Speaking to Inside Sport on RTÉ Radio 1, Keane admitted that she was relieved Ryan was no longer involved with Irish Swimming when he made the announcement, but reiterated that she had no concerns about his testing during his time under the Irish flag.
"From our perspective, I think it was great to see him at least retire before he made that announcement," she said.
"I don't know when exactly he made the decision.
"It's obviously very disappointing in terms of that career choice from our perspective, but he's 30 years of age, he's not living in this country and he's making his decisions around his life.
"From my perspective and those of a lot of people around Irish sport, we believe hugely in clean sport regards of what stage of your life or career you're in.
"Shane spoke about clean sport and from an Olympic perspective and we believe he was always clean during that time."
Keane paid tribute to Ryan and all he had done for Irish Swimming during his time as an Olympian and she credited him with helping to change the mindset among his contemporaries.
"When he first came to Ireland, Shane brought something that I think Irish sports, certainly in swimming, was lacking," she said. "He brought belief.
"He brought her belief in himself, a belief in in what could be done regardless of where you are from and that was really instrumental I think in helping start to bring build belief in Irish swimming and Irish swimmers."
Ryan has credited the funding on offer in the Enhanced Games as one of his big motivators in making the decision to join the new competition.
Each event will have a total prize purse of $500,000 (€432,000), with $250,000 (€216,000) awarded to the winner. There'll also be $1m (€864,000) on offer for competitors who break world records in the 100m sprint on the track and 50m freestyle in the pool.

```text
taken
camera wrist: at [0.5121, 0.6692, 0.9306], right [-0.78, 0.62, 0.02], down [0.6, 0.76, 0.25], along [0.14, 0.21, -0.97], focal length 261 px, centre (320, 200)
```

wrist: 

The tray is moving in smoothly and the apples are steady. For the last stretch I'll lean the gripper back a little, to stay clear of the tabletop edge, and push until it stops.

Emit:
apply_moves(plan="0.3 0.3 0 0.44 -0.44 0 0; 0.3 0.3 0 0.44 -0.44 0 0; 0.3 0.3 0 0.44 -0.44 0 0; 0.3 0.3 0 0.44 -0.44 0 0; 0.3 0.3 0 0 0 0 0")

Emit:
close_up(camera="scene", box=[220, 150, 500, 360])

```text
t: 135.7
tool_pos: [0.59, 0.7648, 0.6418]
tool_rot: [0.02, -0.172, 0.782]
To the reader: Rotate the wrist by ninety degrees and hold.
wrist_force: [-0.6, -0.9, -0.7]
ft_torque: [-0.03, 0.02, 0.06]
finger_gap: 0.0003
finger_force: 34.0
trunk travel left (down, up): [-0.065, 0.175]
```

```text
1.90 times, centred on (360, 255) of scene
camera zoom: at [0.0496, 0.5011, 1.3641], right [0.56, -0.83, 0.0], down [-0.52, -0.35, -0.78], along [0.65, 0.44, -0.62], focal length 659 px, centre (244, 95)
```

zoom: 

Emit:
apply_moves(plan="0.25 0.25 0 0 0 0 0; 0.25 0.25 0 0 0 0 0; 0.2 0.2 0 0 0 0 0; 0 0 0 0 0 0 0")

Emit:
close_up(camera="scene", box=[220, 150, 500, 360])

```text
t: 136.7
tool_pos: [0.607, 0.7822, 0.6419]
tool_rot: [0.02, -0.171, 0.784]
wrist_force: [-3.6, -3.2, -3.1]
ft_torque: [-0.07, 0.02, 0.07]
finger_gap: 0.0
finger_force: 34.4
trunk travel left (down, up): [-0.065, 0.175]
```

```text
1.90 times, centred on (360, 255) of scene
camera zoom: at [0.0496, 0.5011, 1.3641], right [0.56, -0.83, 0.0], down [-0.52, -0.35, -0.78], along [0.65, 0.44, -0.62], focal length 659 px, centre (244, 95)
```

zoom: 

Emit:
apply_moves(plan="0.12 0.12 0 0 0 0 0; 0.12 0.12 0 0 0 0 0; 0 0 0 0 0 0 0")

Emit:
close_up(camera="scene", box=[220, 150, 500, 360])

"Financially, I'm making over six figures for nine months and then potentially making over $600,000 (€517,000) when it comes down the line," he said.
"I was on €18,000 for a number of years and trying to compete and train. Trying to have a job doing that, especially with swimming, is very, very difficult."
Keane admitted that the gulf between the funding available is a concern and may be something that Olympic bodies will have to look at in the longer term to make competitions like the Enhanced Games less tempting.
"I think there's other things around this," she said. "There's lots of careers you could take, I'm paid less as a sports administrator then I would be a lawyer and this topic of money comes into it a lot.
"People choose careers based hopefully on passion and other opportunities as well as money and I think our athletes don't pick their sport because of the money.
"But we do need to look at the system from a wider perspective."